## Aim of the exercise
Set down the page as it stands from "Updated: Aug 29" to "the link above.", and nothing more.

## Page
-------
Updated: Aug 29
Editor’s Note: These entries are part of an ongoing drug-related dissertation bibliography being compiled by Jonathon Erlen. They were formerly published in the Social History of Alcohol and Drugs journal but are now periodically featured on the Points blog. Contact Dr. Erlen through the link above.
From Farm to Firm: Canadian Tobacco c. 1860-1950
Author: McQuarrie, Jonathan Robert
Abstract: This dissertation examines the transformation of Canadian tobacco cultivation from its roots in local markets and personal consumption to a multi-million dollar concern featuring corporate plantations and multi-acre tobacco farms. It focuses on how tools of agricultural modernization— abstraction, expertise, experimentation, fertilization, government policy, land ownership, and marketing associations—produced unanticipated challenges that complicated any linear development of tobacco cultivation. The dissertation places everyday experiences of tobacco cultivation alongside the broader sweep of agricultural modernization to argue that the deployment of the tools of modernization produced new limitations over expert control of the environment and markets. The dissertation considers cultivation in Ontario, Quebec, and British Columbia, and includes moments of rapid expansion, such as the rise of the flue-cured tobacco “New Belt” in Norfolk and Elgin counties during the late 1920s, and instances of gradual failure, like efforts to encourage commercial tobacco in the Okanagan and Sumas Valley regions of B.C. Various farmer organizations and cooperatives feature in the exploration of the responses and initiative of farmers to the evolving requirements of tobacco companies for their raw material. The role of both federal and provincial government officials also receives considerable attention, as they promoted modern, commercial-orientated tobacco cultivation while attempting to remain an intermediary force between farmers and corporations. The records of the federal Tobacco Division and various government investigations collectively demonstrate that this position was not always tenable, as the government would find itself drawn into fierce disputes over farm prices and the monopolistic character of Imperial Tobacco. These disputes illustrate how modernization produced instabilities even as it improved farm revenues. Collectively, this dissertation’s consideration of farm work, environmental change, and markets demonstrate how the possibilities of agricultural innovation produced their own tensions and limitations that are fundamental to understanding the lived experience of capitalism and modernization in rural Canada.
-------
## Dataset excerpts
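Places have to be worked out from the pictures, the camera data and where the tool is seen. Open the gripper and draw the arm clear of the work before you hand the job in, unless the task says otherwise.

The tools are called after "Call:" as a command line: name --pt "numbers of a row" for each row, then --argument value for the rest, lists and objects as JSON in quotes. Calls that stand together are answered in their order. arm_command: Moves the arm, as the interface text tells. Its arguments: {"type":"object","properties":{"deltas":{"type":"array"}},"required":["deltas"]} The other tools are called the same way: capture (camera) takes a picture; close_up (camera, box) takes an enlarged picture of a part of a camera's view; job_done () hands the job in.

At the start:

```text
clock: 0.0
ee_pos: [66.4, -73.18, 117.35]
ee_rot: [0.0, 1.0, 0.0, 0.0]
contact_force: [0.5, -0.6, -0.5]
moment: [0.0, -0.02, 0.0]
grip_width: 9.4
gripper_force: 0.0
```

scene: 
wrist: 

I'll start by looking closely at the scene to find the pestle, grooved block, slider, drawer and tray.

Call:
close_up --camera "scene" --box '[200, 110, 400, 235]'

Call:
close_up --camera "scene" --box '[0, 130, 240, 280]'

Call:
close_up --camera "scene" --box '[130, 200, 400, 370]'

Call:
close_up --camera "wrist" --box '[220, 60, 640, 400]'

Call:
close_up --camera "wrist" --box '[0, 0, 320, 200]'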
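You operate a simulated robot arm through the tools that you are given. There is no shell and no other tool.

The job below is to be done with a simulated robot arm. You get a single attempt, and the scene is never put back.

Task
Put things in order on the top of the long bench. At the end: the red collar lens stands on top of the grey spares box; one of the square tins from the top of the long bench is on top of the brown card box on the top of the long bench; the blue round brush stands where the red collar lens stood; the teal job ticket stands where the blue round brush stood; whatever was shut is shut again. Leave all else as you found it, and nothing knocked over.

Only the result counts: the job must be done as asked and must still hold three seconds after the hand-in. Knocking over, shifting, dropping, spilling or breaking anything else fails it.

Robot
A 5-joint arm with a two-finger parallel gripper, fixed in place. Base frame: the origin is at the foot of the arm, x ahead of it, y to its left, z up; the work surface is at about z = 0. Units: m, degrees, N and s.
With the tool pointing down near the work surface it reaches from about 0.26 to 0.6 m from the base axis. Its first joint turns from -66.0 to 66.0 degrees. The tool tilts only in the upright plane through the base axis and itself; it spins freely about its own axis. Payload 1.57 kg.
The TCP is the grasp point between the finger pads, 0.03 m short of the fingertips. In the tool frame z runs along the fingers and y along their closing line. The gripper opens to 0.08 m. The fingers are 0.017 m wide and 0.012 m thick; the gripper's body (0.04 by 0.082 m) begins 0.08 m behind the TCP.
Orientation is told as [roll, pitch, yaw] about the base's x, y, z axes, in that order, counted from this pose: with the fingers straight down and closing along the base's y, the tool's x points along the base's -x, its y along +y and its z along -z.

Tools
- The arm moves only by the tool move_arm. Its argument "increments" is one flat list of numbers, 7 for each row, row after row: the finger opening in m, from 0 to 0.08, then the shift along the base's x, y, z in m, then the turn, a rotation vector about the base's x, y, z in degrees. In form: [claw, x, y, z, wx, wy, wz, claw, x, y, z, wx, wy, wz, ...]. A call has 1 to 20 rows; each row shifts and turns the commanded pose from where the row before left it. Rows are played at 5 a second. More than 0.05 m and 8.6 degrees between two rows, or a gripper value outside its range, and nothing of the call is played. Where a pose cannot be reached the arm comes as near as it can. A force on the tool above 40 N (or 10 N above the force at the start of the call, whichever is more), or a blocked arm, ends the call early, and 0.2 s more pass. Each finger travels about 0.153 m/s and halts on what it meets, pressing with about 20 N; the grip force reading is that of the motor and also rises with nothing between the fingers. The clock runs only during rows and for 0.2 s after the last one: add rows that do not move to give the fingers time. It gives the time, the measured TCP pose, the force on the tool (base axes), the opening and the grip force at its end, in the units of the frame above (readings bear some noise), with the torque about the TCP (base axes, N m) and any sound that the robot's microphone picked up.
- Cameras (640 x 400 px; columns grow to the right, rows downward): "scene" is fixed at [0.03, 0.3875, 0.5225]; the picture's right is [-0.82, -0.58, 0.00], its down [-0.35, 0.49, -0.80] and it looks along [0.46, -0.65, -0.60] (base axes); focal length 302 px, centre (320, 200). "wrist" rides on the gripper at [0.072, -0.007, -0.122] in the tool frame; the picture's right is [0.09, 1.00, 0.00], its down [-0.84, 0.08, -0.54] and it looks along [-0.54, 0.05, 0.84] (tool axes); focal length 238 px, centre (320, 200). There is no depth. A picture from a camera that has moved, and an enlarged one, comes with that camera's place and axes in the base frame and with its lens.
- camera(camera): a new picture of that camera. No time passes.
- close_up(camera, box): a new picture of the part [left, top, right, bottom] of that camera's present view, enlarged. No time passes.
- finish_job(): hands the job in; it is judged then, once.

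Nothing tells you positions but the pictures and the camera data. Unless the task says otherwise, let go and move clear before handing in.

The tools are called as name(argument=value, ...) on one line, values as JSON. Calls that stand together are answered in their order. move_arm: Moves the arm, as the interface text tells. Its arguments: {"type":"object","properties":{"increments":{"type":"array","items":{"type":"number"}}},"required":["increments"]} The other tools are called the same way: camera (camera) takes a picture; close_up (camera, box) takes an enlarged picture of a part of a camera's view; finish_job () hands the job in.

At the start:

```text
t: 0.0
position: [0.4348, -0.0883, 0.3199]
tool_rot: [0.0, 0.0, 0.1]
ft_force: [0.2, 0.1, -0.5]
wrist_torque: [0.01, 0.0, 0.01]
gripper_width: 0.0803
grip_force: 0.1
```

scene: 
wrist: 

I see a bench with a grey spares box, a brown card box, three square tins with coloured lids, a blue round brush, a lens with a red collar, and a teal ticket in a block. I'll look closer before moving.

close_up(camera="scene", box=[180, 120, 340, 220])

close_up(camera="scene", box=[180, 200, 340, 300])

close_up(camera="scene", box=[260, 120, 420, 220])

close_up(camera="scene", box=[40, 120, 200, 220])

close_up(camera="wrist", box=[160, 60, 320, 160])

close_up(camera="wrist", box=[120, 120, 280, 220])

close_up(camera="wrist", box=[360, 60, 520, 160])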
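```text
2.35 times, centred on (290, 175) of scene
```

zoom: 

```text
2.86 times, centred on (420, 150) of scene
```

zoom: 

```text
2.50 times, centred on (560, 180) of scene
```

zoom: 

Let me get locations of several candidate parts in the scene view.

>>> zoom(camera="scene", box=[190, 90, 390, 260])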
-------
## Output below
Updated: Aug 29
Editor’s Note: These entries are part of an ongoing drug-related dissertation bibliography being compiled by Jonathon Erlen. They were formerly published in the Social History of Alcohol and Drugs journal but are now periodically featured on the Points blog. Contact Dr. Erlen through the link above.